One look at The Five-Year Engagement and you’ll know it’s a Judd Apatow production. It’s got all the Apatow touches like profanity, men acting like children and a stellar supporting cast. Co-written by Forgetting Sarah Marshall’s Jason Segel and Nicholas Stoller, the movie stars Emily Blunt and Segel as Violet and Tom, a recently engaged couple who go through many obstacles to keep their relationship afloat.

Check out our review of The Five-Year Engagement

The Players:

  • Directors: Nicholas Stoller
  • Writers: Nicholas Stoller and Jason Segel
  • Executive Producer: Judd Apatow
  • Starring: Jason Segel, Emily Blunt, Alison Brie, Chris Pratt

The Plot:

When Tom Solomon (Jason Segel) proposes to his girlfriend Violet Barnes (Emily Blunt), things don’t go as planned. The pair has to relocate after Violet’s offered a job at the University of Michigan, inadvertently pushing their engagement back five years (hence the title). This gives them more than enough time to question whether or not their marriage is actually in the cards.

The Good:

  • The Supporting Cast: The supporting cast is top notch, many of them picked from NBC’s current Thursday night line-up. There’s Chris Pratt from Parks and Recreation; Alison Brie from Community; and Mindy Kaling from The Office. Each is given their moment to shine and they bring it. Pratt and Brie pick up the film when it gets a bit slow and have their fair share of witty banter; While Kaling is similar to her Office character [Kelly Kapoor] making smart remarks and gossipy comments. There’s also the fabulous Jacki Weaver, an amazing dramatic actress, who proves she can tackle comedy just as well. Then there were actual comedians like Kevin Hart, Brian Posehn and Chris Parnell, who showcased their individual humor.
  • Wacky Premise, But Good Story: Stoller and Segel’s story begins where most romantic comedies end — after the protagonists have fallen in love. Their job was to follow a couple that’s already achieved what most rom-com characters are looking for. Therefore, the screenplay had to keep us engaged and interested in something else — and it did. The Five-Year Engagement explores the realities of long-term relationships, touching upon themes of love and loss.
  • Lunch Scene (With Tom And His Parents): There’s a great scene between Tom and his parents (played by David Paymer and Mimi Kennedy) that literally saves the whole movie from being another typical romantic comedy. In these films, characters tend to magically realize they’re in love with someone, but not here. Tom gets help from his parents. They pull him out of the black hole he’s carved for himself and remind him that Violet is the love of his life. It’s a truly eye-opening moment for him. That scene saves this movie.

The So-So:

  • Jason Segel and Emily Blunt: Tom and Violet are a lovely couple, but their relationship never reaches a level of passion that makes us believe they’re ridiculously in love with each other. It’s more like they’re really good friends — best friends. The problem is that their characters are too laid back and even when they get into heated arguments it seems like they’re not really fighting, just pretending.

The Bad:

  • Long Run-Time: Unfortunately, The Five-Year Engagement is about 15-20 minutes too long. There definitely could have been some more tightening up and cutting of the running gags. The movie felt like the energizer bunny, it just kept going and going and going. Good for batteries, bad for movies.
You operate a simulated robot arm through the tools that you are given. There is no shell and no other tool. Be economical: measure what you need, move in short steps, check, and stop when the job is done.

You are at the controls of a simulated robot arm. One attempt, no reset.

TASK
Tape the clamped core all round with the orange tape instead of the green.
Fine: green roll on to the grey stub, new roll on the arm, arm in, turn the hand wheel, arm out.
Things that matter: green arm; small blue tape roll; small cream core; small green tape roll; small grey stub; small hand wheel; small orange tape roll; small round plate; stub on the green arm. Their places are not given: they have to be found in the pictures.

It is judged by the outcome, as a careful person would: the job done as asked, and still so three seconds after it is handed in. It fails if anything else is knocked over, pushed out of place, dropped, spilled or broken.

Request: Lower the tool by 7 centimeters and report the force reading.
The Five-Year Engagement is funny. It’s filled with great TV actors and comedians, and the script is made by two guys who’ve honed their craft. With that said, it’s a little long in the tooth, but still worth watching. This is definitely an Apatow film, and if you’re a fan of his, this is necessary viewing.

Rating: 7.5/10

The Five-Year Engagement opens in theaters on April 27, 2012.